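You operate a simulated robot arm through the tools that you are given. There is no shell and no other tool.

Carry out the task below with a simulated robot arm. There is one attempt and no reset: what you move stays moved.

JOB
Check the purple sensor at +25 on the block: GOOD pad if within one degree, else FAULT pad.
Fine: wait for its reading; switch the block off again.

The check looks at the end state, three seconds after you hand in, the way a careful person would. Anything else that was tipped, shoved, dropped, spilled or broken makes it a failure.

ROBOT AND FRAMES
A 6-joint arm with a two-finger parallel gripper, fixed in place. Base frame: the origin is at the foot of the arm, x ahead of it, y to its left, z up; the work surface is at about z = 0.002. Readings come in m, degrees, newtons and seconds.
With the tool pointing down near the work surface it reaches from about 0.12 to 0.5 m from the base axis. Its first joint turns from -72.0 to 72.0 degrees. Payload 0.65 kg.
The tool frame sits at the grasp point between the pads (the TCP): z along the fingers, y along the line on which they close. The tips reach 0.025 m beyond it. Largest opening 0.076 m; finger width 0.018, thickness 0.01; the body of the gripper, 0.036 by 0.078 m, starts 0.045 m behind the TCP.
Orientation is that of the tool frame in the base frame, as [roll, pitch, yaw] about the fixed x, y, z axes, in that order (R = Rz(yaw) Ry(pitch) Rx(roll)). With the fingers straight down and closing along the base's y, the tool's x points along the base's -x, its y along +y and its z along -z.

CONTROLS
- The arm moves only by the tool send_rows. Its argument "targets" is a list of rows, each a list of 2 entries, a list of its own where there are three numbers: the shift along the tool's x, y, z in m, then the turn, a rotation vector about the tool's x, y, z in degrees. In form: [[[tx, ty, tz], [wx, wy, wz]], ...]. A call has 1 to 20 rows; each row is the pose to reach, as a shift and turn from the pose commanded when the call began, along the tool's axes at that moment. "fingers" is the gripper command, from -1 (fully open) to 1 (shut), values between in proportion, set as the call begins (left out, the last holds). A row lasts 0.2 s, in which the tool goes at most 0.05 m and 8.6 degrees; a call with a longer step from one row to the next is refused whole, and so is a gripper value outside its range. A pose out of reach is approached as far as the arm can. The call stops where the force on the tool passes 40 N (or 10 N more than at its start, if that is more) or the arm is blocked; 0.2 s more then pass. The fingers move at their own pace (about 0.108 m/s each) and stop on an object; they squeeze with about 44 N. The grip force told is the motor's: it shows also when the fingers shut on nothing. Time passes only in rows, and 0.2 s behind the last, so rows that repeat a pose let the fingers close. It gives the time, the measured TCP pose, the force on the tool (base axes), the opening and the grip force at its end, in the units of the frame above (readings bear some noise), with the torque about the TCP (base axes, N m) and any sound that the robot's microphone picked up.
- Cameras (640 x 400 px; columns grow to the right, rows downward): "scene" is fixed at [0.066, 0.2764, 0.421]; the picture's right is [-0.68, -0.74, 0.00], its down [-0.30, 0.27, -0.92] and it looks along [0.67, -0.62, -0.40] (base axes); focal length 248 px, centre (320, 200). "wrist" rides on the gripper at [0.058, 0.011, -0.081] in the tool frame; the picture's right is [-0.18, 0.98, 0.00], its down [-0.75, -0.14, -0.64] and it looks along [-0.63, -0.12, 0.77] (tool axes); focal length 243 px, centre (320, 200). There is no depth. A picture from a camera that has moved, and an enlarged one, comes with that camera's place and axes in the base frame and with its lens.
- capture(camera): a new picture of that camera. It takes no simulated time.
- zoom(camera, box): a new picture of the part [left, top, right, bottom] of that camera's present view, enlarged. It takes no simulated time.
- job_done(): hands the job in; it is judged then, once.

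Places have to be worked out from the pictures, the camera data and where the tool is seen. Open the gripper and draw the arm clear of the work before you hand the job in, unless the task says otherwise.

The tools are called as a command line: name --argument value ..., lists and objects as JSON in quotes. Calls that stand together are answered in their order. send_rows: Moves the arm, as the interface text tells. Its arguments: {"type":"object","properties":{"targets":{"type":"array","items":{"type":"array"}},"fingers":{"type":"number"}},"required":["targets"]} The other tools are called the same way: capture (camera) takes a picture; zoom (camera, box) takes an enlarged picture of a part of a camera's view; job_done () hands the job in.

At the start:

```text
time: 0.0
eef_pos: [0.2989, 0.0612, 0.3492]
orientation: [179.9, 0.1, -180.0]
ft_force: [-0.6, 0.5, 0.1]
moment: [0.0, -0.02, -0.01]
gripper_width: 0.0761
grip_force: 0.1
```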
= = = = =
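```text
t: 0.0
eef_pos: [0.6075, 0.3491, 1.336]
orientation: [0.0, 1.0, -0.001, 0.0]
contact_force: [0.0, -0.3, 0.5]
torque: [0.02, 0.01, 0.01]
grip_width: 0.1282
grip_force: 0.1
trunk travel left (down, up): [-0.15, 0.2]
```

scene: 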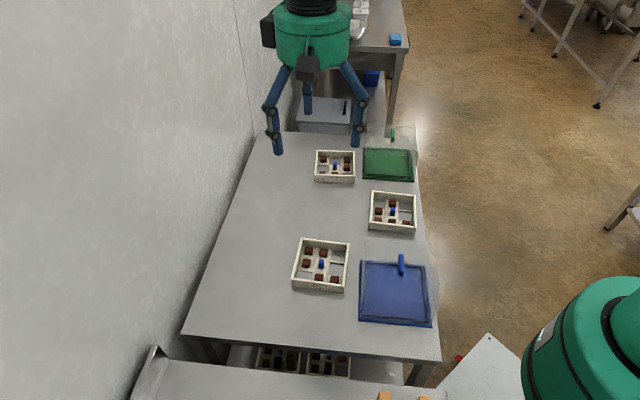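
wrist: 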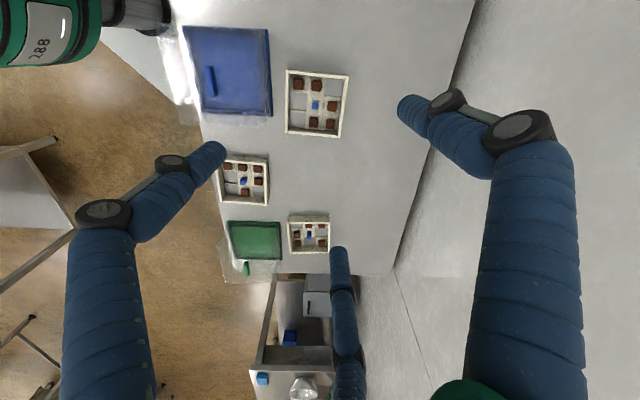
= = = = =
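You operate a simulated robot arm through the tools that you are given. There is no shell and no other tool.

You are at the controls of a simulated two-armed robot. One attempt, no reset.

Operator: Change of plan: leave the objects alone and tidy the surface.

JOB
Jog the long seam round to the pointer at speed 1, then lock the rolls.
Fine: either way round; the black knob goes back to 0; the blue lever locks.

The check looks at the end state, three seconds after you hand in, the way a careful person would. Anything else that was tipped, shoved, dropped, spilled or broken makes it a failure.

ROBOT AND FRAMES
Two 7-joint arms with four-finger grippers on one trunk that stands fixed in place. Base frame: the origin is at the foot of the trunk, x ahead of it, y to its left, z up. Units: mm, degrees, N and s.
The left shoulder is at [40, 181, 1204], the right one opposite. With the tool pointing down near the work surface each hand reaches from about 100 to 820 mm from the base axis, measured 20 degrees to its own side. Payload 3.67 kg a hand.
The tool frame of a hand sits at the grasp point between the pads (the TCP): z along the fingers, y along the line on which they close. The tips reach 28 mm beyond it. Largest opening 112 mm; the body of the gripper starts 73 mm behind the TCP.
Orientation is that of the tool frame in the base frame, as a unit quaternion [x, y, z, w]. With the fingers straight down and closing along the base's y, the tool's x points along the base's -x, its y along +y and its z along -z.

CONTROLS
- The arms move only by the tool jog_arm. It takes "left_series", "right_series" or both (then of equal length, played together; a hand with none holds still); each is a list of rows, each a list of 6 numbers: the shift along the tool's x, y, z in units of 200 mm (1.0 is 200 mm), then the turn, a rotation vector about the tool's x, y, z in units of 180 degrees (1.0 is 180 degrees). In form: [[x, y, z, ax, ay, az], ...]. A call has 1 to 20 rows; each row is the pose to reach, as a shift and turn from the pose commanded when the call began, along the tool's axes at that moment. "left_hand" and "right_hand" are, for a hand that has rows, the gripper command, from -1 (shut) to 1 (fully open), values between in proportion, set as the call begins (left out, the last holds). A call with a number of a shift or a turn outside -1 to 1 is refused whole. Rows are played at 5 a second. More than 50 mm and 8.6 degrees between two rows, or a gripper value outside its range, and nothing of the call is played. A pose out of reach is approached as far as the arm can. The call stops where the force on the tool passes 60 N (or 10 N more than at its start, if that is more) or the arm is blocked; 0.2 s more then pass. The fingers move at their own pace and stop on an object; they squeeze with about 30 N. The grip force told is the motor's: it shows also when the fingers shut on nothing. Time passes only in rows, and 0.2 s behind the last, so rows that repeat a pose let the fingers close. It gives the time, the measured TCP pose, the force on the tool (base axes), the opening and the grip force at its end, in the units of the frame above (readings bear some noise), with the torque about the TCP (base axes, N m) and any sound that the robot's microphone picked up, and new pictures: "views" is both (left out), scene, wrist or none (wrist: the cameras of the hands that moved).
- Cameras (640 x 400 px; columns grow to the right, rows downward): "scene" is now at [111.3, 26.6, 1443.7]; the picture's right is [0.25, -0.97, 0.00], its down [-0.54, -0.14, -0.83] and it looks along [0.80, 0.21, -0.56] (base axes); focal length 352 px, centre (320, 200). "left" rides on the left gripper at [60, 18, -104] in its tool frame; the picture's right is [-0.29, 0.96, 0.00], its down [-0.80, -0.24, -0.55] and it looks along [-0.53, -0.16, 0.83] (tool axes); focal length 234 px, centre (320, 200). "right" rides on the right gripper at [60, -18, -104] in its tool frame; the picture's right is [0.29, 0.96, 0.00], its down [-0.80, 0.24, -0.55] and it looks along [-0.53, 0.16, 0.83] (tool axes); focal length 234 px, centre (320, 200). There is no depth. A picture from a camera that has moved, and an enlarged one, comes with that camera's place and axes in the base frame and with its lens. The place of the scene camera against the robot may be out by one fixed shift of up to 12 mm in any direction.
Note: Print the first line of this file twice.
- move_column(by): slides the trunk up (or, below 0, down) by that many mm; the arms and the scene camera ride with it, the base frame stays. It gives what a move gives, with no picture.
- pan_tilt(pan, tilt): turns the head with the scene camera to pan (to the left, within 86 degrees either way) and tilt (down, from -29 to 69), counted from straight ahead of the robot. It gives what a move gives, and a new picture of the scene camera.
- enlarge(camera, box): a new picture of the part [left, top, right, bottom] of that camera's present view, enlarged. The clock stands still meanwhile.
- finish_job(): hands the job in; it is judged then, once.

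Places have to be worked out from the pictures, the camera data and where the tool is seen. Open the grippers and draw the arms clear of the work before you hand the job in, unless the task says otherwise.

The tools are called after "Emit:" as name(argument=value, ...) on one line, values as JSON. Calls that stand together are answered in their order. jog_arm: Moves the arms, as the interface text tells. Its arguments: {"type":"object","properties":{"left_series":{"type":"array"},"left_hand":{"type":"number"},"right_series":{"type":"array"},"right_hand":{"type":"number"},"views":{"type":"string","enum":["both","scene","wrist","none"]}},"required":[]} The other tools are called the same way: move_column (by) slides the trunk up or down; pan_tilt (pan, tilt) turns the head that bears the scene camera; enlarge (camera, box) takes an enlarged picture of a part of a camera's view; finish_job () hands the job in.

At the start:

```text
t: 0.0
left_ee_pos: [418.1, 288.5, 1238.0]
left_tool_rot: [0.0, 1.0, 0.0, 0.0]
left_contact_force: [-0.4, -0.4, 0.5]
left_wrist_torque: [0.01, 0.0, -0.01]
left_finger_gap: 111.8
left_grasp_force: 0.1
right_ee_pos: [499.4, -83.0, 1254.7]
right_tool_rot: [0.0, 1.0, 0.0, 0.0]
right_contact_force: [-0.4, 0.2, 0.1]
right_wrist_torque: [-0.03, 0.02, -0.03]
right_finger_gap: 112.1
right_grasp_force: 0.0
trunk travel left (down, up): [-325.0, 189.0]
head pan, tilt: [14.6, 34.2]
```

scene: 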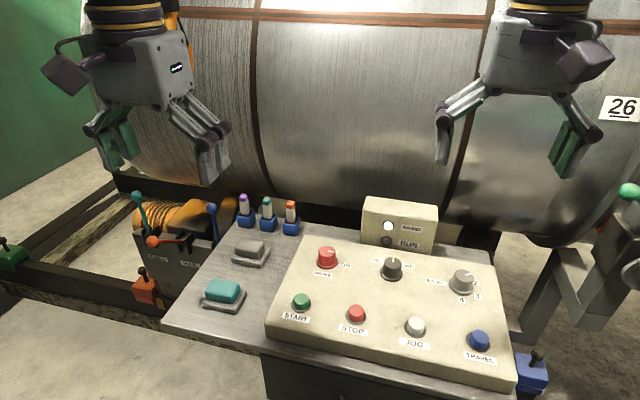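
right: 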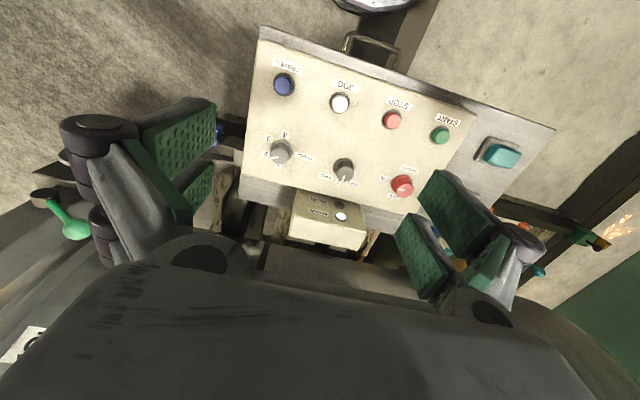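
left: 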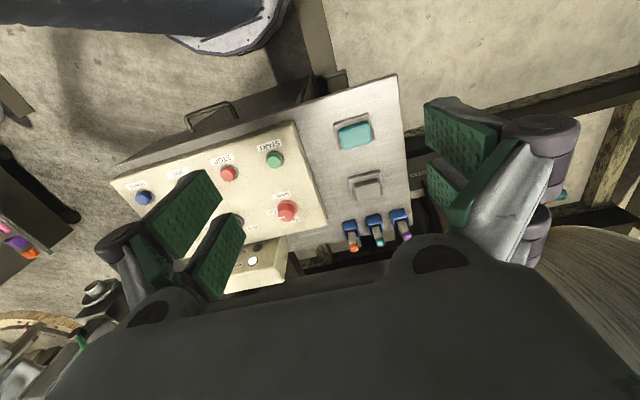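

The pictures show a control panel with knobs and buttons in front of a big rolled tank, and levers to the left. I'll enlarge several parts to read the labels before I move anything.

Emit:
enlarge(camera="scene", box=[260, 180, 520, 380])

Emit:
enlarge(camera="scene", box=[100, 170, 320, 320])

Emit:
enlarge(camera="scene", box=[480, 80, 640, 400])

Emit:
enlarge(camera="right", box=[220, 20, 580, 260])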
= = = = =
INSTRUCTIONS TO FOLLOW: Copy out each line of the material that holds the word "comes".

OUTPUT OF THE TASK:
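- Cameras (640 x 400 px; columns grow to the right, rows downward): "scene" is fixed at [0.066, 0.2764, 0.421]; the picture's right is [-0.68, -0.74, 0.00], its down [-0.30, 0.27, -0.92] and it looks along [0.67, -0.62, -0.40] (base axes); focal length 248 px, centre (320, 200). "wrist" rides on the gripper at [0.058, 0.011, -0.081] in the tool frame; the picture's right is [-0.18, 0.98, 0.00], its down [-0.75, -0.14, -0.64] and it looks along [-0.63, -0.12, 0.77] (tool axes); focal length 243 px, centre (320, 200). There is no depth. A picture from a camera that has moved, and an enlarged one, comes with that camera's place and axes in the base frame and with its lens.
- Cameras (640 x 400 px; columns grow to the right, rows downward): "scene" is now at [111.3, 26.6, 1443.7]; the picture's right is [0.25, -0.97, 0.00], its down [-0.54, -0.14, -0.83] and it looks along [0.80, 0.21, -0.56] (base axes); focal length 352 px, centre (320, 200). "left" rides on the left gripper at [60, 18, -104] in its tool frame; the picture's right is [-0.29, 0.96, 0.00], its down [-0.80, -0.24, -0.55] and it looks along [-0.53, -0.16, 0.83] (tool axes); focal length 234 px, centre (320, 200). "right" rides on the right gripper at [60, -18, -104] in its tool frame; the picture's right is [0.29, 0.96, 0.00], its down [-0.80, 0.24, -0.55] and it looks along [-0.53, 0.16, 0.83] (tool axes); focal length 234 px, centre (320, 200). There is no depth. A picture from a camera that has moved, and an enlarged one, comes with that camera's place and axes in the base frame and with its lens. The place of the scene camera against the robot may be out by one fixed shift of up to 12 mm in any direction.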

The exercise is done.